Most economists had expected the ECB to hold its rate steady, though doubts had crept in following news that the inflation rate in the 18 nations sharing the euro currency again fell to 0.7 percent in January, well below the ECB's target of inflation below, but close to 2.0 percent.
The last time the inflation rate fell to 0.7 percent was in October and this was accompanied by a 25 basis point rate cut by the ECB. Last year the ECB cut its rate by 50 basis points to the current 0.25 percent. The ECB's other main rates, the marginal lending rate and the deposit rate are at 0.75 percent and 0.0 percent, respectively.
Last month Draghi repeated the ECB's view that inflation is expected to remain low for a prolonged period and around current levels in coming months. The ECB currently forecasts average inflation of only 1.1 percent in 2014 and 1.3 percent in 2015.
At his press conference last month, Draghi also said the ECB was ready to counter any rise in market interest rates and would maintain an accommodative monetary stance for as long as its takes while policy rates would remain at the current, or lower levels, for an extended period.
Concerned over the possibility that a rise in money market rates could delay the economic recovery, Draghi also said the bank was ready to consider all available instruments and would "take further decisive action if required" to maintain the high degree of monetary accommodation.

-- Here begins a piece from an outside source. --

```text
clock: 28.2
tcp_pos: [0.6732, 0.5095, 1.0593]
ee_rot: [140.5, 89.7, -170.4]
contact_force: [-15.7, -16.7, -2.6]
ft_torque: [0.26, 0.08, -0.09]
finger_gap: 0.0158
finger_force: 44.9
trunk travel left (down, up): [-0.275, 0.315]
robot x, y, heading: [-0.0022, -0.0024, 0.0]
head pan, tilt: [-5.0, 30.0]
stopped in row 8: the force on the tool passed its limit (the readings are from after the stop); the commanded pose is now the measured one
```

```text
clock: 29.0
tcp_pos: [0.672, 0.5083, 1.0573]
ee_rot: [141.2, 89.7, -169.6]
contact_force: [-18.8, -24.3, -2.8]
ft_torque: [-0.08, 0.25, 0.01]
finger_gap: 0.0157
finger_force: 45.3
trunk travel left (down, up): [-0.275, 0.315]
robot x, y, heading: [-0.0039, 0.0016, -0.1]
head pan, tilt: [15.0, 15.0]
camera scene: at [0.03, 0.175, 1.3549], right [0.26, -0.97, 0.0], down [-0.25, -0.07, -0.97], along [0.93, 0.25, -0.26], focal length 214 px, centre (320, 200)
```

Draghi also sharpened the tone of the ECB's forward guidance adopted in July, saying the ECB's governing council "strongly emphasizes" that it will maintain an accommodative stance of monetary policy for as long as necessary.
The euro area's economy is slowly improving, with the ECB forecasting growth of 1.1 percent this year and 1.5 percent in 2015 after a contraction of 0.4 percent in 2013 and a 0.6 percent drop in Gross Domestic Product in 2012.